For a daily driver bike that is transportation, not recreation, you need to address many areas to ensure reliable, day-in, day-out operation. There are many issues addressed on that topic with this bike, but I’ll only touch on the AWD-specific ones here. In a word: Redundancy. If you do a general overview of this bike’s propulsion systems, you will see almost everything but the battery is a separate, independent system. None of this is accidental or done because I was forced to do so (you can buy controller solutions that reach out to two motors at once, for instance). Its done this way because its better. Dual throttles are better. Setting PAS independently per wheel is better than combining the two. Even two different displays let you focus on different bits of each (although that one I could do without if push came to shove).

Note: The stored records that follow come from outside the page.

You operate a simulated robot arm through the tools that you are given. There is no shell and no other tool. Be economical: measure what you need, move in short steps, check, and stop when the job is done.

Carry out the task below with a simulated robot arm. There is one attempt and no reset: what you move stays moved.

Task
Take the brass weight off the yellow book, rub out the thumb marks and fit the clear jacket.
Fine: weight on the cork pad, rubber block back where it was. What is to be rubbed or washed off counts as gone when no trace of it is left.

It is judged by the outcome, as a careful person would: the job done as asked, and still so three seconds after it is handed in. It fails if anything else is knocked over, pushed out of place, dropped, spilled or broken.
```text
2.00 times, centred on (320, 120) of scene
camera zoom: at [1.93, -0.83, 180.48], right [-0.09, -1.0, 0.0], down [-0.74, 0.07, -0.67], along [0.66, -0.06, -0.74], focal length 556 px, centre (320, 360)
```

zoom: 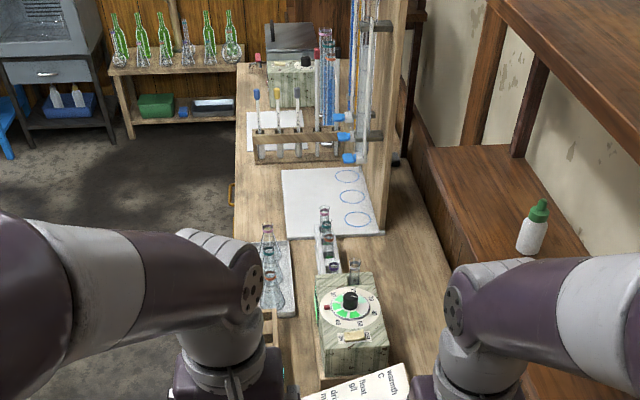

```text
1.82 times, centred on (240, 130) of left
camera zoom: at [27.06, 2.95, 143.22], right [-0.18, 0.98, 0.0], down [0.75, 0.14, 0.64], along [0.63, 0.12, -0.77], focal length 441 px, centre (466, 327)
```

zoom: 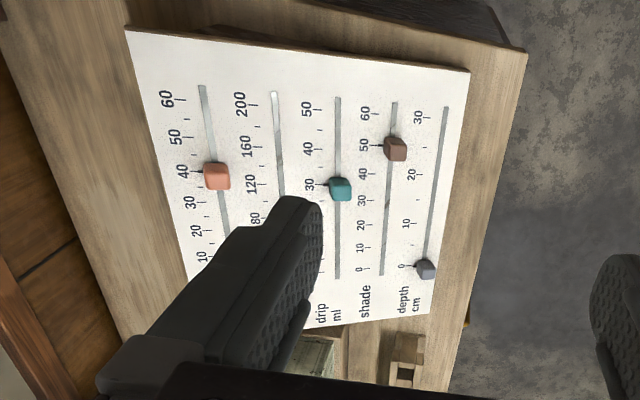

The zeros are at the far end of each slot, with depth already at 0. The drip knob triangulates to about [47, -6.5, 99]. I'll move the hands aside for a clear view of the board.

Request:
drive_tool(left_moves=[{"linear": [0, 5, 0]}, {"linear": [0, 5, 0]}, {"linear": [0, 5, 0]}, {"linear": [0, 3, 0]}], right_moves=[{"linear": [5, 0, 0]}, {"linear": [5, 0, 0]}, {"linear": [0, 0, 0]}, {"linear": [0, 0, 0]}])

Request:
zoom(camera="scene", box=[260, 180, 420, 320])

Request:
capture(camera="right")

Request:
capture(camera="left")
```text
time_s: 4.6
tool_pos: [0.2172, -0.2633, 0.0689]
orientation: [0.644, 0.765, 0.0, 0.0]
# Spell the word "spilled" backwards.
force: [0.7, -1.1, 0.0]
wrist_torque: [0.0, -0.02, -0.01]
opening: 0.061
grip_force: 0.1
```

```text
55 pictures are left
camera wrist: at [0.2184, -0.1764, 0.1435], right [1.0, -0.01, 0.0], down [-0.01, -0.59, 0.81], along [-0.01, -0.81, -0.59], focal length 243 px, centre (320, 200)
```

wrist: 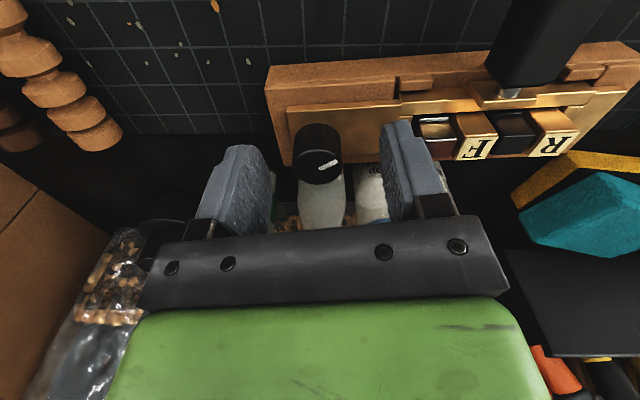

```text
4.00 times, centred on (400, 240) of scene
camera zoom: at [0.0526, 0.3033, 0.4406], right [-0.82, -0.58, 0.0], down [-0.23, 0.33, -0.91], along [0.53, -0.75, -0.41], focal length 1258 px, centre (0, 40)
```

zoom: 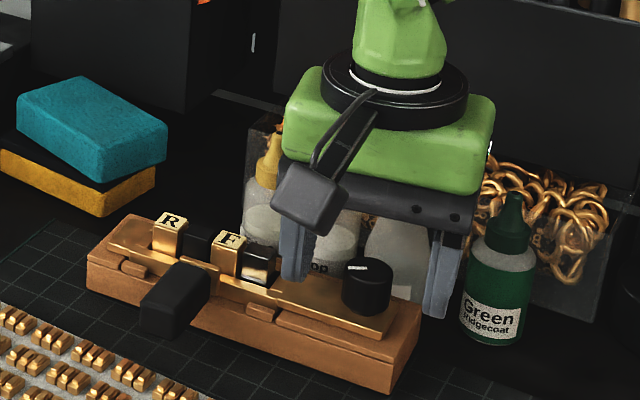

Redundancy on a dual motor bike can be a big benefit. I’ve had one unfortunate lesson in this: I went over the handlebars and slammed straight down on the pavement, cracking some ribs. I also bent my front fork (just a little) and smashed my rear throttle, among other things. That broken throttle disabled the rear motor despite all other components being in working order. I was able to limp the bike home without pedaling, which I really needed given the cracked ribs and various and sundry other minor injuries.
This is one more reason by the way, why I want throttles on the bike. If I am physically unable to pedal I want to be able to get me and the bike home, or to the emergency room as the case may be.
And THAT is my rain or shine daily driver.